I lived with a manic depressive for 23 years. At twenty, he suffers through sporadic, unpredictable outbursts. He is destructive. At times, he is terrifying. And he is my brother.
Growing up with Conor was never easy. When he was in first grade, he was diagnosed with ADHD. From there, his laundry list of psychological maladies has grown each year.
As a young kid he was teased for his tourrettes-induced tics. Any outward conflict only added to Conor's inner turmoil. As he aged, his tantrums became more frequent, his outbursts less predictable, more violent. In his teens, he was diagnosed with bipolar disorder.
Understandably, he never took to academics (even now, he is years behind his contemporaries), and spent much of his adolescent life bouncing from school to school and program to program. Nothing seemed to be the right fit. This is perhaps one of the reasons he is unable to articulate his everyday experiences.
He has his demons, and his own way of trying to escape them, and we all suffered because of it. For years, I've been angry. I was unable to forgive the old wounds when new battles were still raging inside my parents' house every day.
I have slowly started to work on my relationship with my brother. We rarely fight anymore, mostly perhaps because I no longer live at home. He enjoys coming over to my apartment to hang out. He loves my dog. Beneath his course exterior and beyond his rocky history, he is a good person.
He's still angry, still destructive, still wildly irresponsible, but more and more I am coming to view his manic rage as a disease. Because that's what it is. My greatest challenge still is separating the manic from the man.
I inhale articles and stories about bipolar disorder, depression, and schizophrenia.

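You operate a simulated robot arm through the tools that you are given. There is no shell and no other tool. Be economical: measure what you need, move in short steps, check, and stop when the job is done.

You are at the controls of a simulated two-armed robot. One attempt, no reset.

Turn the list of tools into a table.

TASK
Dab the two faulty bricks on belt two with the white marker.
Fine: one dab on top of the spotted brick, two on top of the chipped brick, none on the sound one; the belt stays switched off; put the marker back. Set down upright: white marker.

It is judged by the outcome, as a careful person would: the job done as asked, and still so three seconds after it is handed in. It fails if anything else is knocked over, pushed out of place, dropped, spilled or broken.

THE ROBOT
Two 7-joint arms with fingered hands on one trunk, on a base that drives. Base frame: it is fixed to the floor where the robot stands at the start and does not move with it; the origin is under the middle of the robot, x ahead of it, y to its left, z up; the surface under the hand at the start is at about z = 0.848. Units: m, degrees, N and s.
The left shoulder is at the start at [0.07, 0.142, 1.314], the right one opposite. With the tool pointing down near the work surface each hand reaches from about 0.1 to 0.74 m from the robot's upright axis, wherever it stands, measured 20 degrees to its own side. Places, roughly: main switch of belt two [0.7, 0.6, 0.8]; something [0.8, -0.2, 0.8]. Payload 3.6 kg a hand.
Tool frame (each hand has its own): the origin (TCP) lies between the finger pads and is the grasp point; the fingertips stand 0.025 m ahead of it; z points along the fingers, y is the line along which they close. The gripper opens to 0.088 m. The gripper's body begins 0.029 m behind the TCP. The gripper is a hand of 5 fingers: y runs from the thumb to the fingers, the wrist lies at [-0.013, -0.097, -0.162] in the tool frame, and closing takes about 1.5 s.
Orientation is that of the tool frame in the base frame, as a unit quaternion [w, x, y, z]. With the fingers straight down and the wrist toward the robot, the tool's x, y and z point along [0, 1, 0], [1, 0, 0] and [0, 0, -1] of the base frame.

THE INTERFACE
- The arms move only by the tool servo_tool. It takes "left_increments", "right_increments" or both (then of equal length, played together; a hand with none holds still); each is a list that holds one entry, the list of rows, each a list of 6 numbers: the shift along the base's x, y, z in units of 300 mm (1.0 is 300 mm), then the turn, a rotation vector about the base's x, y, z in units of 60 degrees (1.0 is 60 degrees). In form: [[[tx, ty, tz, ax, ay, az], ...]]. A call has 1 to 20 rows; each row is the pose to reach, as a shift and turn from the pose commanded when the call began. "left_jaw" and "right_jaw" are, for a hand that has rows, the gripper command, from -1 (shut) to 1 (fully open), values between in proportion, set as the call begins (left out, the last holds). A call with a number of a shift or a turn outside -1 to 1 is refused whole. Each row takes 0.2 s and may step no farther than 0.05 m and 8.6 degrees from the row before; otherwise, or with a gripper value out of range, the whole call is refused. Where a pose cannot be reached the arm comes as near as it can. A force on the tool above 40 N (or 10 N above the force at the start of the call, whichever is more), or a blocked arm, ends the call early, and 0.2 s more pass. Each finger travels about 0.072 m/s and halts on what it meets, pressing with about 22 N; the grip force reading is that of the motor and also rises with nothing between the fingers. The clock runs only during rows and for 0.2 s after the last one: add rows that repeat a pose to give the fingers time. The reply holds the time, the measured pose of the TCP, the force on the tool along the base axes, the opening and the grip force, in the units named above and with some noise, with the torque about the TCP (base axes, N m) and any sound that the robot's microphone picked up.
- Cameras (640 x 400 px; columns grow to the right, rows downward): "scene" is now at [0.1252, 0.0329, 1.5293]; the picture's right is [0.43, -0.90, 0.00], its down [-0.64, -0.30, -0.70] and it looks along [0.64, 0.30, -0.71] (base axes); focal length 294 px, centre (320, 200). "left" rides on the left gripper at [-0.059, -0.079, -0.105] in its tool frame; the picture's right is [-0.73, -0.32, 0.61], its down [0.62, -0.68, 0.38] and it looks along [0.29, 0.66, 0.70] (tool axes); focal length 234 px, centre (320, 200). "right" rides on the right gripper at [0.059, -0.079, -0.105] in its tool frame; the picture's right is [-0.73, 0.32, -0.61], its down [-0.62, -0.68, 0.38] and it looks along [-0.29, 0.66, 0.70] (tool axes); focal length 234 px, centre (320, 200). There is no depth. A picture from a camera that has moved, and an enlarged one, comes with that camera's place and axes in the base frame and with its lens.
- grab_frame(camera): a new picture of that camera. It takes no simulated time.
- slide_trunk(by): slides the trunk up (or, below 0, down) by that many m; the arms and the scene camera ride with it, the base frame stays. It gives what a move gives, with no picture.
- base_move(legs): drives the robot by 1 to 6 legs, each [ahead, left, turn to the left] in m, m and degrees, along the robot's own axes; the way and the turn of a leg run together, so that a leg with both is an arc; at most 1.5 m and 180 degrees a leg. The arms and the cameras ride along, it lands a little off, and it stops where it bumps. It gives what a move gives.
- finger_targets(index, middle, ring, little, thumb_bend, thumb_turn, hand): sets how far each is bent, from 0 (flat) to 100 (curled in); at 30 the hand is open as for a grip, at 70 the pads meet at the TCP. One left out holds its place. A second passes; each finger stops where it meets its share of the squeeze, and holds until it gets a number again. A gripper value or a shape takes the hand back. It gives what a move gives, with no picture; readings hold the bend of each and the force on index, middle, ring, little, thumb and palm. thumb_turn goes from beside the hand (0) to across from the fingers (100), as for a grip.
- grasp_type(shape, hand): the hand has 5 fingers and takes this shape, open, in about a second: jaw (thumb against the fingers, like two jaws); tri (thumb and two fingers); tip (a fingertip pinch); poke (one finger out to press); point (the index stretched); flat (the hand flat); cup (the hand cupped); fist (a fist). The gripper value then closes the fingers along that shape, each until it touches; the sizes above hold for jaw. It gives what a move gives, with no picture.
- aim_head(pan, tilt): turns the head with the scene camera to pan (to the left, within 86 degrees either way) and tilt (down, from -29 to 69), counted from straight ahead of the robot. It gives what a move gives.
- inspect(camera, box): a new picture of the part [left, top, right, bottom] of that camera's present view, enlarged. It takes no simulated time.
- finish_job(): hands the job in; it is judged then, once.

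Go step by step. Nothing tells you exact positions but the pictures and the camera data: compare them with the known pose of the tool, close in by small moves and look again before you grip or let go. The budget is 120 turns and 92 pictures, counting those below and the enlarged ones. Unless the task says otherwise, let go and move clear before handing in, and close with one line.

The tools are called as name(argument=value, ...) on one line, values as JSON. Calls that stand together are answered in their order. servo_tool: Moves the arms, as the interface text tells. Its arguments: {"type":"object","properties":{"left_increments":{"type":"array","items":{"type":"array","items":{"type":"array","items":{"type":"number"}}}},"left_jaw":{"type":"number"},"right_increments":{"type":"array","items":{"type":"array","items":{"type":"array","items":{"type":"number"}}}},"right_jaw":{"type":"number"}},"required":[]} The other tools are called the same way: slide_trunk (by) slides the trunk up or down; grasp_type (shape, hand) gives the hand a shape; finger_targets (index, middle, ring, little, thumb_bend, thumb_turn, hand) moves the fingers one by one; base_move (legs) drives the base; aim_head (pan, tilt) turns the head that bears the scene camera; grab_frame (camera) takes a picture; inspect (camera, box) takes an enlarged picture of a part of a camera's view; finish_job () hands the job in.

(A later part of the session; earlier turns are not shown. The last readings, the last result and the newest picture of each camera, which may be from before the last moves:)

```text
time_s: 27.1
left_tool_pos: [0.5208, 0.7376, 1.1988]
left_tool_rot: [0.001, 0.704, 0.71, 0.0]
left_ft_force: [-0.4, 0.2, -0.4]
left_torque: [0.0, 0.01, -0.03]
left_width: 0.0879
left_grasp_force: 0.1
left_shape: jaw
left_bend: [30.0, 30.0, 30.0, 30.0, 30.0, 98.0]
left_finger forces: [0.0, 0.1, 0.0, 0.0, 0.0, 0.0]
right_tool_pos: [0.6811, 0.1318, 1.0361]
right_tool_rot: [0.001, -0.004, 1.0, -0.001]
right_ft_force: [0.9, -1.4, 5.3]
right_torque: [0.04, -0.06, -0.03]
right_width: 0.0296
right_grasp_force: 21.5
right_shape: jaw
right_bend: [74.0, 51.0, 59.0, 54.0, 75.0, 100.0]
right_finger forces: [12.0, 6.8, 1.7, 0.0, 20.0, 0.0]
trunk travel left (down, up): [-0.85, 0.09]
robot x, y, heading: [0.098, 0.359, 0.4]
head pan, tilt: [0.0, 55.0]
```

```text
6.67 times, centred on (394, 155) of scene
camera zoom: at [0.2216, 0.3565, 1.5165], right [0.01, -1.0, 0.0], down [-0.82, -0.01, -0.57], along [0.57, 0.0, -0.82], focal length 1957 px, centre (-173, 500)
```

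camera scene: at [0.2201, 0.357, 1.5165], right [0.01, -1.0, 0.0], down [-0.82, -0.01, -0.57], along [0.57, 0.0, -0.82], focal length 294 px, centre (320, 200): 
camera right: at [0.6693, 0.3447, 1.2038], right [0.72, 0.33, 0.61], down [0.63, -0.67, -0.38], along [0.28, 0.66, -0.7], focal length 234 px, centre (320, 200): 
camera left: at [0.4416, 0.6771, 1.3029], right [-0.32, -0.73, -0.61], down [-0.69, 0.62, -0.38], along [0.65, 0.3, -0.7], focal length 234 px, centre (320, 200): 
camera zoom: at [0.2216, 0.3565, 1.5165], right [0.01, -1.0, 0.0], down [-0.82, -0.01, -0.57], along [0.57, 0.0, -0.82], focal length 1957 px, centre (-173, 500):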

The more that I learn, the more I am able to catch a glimpse into the mind of my brother.
That's one of (the many) reasons I love reading Philadelphia Weekly's Liz Spikol. Her blog and weekly column entitled The Trouble With Spikol, gives a humorous yet informative peek into the mind of a person with bipolar disorder. All the treatments, all the pills, all the therapy sessions.
In yesterday's New York Times, Gabrielle Glaser wrote about Spikol in her article about "Mad Pride," a growing movement of dialogue about and with people with mental illnesses such as bipolar disorder and schizophrenia. People unwilling to hide their diseases. People tired of being misunderstood and judged. People like my brother.
By writing about her own battles with mental health, Spikol helps me understand my brother. Through her I have garnered a greater understanding and a greater appreciation.
By putting her own experiences into artfully crafted words, she helps me understand things that my brother is unable to verbalize. She has helped inspire me to try and get my brother back. And little by little, year by year, I think that I will.